There was another compelling structure just down the road. A two-story, dun-colored building, crumbling at its corners. It used to be a hotel, my mother told me, and I pictured the women in bright dresses, laughing and tossing their glossy hair as they twirled under colored lights. Boisterous families pouring out of windows and doors. Now it was mostly empty, a few old men on the porch, sitting on metal chairs, smoking and staring into space.
Yet farther down, on the high bluff over-looking the river, was the house my friend Marlene had lived in. The bluff was so high it took several flights of steps to reach the top. The house itself was a massive structure of brick and stone, which puzzled me: who, besides Marlene, lived there? I don’t recall Marlene’s mother hovering nearby, nor any mention of a father. There was an older sister, Peaches, who was said to be crippled, confined to a wheelchair. But I never saw her. The lamps were always dimmed, as if someone’s eyes would be hurt by the light.

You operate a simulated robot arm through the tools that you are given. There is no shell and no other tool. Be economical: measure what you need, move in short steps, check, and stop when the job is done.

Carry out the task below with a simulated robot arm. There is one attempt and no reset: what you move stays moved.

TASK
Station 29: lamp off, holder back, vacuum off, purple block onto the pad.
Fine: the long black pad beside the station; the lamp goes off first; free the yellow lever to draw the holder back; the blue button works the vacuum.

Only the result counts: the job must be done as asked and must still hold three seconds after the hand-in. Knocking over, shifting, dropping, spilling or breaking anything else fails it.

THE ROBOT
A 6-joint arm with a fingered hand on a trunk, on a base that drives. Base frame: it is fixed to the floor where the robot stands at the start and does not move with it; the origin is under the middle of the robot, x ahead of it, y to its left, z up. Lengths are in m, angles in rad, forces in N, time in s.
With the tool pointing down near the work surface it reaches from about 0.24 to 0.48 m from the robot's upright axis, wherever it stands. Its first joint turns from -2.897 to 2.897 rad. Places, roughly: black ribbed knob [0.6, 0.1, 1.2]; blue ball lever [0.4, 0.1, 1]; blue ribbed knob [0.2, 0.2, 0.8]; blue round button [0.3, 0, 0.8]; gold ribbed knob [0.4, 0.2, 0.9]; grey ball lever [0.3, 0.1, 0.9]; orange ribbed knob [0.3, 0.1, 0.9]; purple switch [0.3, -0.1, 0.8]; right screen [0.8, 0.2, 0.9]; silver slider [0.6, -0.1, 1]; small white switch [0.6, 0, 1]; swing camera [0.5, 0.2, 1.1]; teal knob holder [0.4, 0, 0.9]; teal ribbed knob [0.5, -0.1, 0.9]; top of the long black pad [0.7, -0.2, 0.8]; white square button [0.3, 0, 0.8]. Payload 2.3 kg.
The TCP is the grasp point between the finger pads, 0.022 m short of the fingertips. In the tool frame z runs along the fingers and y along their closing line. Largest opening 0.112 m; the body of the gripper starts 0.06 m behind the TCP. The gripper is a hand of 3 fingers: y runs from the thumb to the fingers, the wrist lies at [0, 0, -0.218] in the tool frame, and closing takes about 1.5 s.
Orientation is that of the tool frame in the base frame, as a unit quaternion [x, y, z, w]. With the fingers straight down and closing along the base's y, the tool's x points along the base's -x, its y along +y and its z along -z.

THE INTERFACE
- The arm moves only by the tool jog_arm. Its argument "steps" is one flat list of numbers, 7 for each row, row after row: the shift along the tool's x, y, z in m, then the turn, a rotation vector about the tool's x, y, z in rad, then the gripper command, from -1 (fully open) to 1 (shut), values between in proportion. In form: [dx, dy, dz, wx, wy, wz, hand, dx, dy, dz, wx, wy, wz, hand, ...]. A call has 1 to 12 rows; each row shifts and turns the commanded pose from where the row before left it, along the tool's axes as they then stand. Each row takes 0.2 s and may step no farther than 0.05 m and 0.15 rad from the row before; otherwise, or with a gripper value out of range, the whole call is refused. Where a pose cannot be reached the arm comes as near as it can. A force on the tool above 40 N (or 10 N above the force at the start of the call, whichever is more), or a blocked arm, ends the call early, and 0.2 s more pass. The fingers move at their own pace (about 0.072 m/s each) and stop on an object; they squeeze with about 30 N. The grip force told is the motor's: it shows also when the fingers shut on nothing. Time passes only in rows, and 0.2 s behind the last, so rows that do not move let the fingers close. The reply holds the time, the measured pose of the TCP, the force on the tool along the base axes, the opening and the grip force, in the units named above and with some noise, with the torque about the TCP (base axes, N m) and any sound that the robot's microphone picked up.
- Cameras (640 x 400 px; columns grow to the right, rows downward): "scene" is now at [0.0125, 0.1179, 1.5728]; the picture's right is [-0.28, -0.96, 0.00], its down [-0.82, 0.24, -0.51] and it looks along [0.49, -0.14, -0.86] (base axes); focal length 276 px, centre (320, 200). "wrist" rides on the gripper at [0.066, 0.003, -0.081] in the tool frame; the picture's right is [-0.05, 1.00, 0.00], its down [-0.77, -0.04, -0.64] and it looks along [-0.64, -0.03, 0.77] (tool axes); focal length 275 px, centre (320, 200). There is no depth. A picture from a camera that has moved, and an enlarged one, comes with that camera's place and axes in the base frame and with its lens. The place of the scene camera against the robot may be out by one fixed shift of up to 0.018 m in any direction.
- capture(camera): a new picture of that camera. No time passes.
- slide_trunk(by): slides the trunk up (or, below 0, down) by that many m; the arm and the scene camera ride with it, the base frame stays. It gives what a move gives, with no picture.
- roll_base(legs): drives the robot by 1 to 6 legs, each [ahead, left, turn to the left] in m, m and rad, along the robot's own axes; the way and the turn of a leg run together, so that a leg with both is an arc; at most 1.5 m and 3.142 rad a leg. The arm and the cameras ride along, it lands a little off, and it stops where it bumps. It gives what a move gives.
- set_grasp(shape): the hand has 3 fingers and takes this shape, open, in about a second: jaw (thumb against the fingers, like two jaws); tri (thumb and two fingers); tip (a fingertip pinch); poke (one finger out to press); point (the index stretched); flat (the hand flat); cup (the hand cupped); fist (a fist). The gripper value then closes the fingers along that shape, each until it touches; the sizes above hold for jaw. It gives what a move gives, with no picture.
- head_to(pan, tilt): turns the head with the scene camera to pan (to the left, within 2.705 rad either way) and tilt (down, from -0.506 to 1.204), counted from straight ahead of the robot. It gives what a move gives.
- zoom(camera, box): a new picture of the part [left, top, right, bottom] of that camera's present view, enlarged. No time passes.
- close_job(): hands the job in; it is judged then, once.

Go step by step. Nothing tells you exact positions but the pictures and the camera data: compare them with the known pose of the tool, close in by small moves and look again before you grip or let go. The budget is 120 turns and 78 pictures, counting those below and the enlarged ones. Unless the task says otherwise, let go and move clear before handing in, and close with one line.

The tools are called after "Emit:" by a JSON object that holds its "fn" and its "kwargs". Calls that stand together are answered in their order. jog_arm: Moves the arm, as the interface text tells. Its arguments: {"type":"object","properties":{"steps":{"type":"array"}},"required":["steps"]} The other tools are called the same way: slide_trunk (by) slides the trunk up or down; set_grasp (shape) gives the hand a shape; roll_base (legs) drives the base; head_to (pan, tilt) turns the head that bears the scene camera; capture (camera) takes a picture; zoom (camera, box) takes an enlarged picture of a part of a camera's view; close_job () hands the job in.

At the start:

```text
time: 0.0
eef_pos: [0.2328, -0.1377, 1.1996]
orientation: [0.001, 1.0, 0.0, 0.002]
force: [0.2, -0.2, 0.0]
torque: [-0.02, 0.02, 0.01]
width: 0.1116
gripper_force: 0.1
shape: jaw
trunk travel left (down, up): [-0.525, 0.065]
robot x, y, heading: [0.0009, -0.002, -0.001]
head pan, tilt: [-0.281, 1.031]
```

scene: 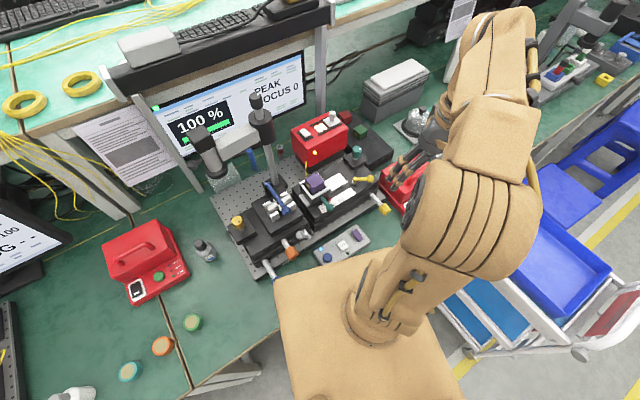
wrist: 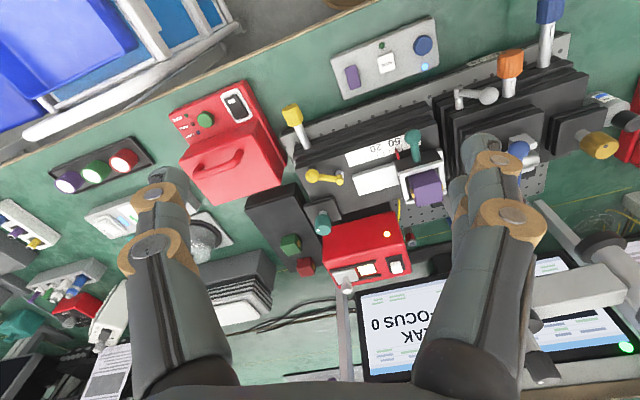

These memories make me wonder about the place I grew up in. Why had the bridge been abandoned, the hotel gone defunct, Marlene’s home gone steeped in shame and absence? Surely there had once been joy? Happy noise? Love? What had died, well before we moved to the area? Was it the dying coal mines, the shuttered steel mills, the hosiery and cough drop and pretzel factories going silent?
Children invest what they see with meaning: The Bridge to Nowhere, the old hotel, a lonely mansion. Scenes of a happy past, abruptly ended. A vacancy, where hope used to be.
Like now.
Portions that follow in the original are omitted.